*EXERCISE:* Determine the count of lines holding "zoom" and give that count alone.
━━━━━━━━━━━━━━━━
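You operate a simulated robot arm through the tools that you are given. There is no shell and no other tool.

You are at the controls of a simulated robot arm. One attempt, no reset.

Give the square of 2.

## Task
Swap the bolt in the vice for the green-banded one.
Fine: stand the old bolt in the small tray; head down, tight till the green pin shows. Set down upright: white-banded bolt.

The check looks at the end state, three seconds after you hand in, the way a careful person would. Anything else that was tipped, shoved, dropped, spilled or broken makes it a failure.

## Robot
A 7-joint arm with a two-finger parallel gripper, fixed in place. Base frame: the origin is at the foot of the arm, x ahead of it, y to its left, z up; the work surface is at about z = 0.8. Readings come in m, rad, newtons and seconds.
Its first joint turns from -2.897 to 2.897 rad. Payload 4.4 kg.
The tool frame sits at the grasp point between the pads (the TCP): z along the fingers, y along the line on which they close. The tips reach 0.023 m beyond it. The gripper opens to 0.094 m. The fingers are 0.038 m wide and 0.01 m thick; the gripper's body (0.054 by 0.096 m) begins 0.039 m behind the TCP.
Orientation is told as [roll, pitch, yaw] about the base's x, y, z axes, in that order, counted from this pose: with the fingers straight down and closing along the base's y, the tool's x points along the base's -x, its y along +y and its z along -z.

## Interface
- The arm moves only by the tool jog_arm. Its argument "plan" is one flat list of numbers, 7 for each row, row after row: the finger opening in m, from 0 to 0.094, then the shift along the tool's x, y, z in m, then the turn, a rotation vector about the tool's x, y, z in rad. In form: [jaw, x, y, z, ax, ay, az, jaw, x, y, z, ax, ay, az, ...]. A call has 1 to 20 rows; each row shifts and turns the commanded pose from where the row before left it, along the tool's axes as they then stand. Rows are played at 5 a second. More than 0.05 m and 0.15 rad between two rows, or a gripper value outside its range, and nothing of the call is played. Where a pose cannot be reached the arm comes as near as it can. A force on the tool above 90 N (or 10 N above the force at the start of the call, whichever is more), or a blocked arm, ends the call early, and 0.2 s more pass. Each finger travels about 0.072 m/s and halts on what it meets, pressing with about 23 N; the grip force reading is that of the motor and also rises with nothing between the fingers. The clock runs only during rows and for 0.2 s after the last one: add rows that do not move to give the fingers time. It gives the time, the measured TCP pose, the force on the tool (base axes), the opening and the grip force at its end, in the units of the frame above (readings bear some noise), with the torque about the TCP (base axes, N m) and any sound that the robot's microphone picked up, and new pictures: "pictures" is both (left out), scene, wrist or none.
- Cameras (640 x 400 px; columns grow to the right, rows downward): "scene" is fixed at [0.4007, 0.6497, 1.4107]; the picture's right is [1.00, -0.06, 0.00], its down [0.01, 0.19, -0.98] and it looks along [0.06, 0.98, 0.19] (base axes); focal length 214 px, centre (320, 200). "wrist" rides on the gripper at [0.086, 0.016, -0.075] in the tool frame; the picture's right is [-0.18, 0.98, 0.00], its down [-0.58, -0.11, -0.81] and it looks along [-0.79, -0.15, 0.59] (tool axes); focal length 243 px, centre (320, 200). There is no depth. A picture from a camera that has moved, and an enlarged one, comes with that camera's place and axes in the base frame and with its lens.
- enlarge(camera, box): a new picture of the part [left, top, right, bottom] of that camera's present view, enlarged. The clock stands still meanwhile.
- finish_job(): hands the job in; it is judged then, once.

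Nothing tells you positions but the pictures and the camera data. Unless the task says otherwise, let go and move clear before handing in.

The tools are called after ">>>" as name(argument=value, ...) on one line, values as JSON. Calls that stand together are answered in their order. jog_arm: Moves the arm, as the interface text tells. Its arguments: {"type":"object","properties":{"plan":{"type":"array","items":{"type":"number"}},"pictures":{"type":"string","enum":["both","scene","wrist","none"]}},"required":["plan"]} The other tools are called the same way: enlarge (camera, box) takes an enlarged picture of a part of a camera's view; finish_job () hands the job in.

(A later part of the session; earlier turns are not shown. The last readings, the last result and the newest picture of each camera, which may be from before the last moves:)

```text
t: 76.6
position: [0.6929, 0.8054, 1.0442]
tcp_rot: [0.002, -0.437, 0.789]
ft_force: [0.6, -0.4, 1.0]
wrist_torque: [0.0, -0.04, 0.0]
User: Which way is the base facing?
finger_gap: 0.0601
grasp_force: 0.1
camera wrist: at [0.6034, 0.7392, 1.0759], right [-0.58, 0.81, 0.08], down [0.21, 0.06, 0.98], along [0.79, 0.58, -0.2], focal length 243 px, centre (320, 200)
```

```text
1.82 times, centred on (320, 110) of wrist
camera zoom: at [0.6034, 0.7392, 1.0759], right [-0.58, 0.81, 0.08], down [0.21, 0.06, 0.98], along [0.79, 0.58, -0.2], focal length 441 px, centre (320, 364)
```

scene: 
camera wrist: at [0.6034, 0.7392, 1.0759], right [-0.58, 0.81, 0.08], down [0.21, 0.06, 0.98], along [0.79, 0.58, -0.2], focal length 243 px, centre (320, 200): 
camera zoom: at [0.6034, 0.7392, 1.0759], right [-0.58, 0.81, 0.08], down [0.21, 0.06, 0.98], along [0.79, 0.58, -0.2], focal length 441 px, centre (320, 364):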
━━━━━━━━━━━━━━━━
*ANSWER TO THIS PROBLEM:* 2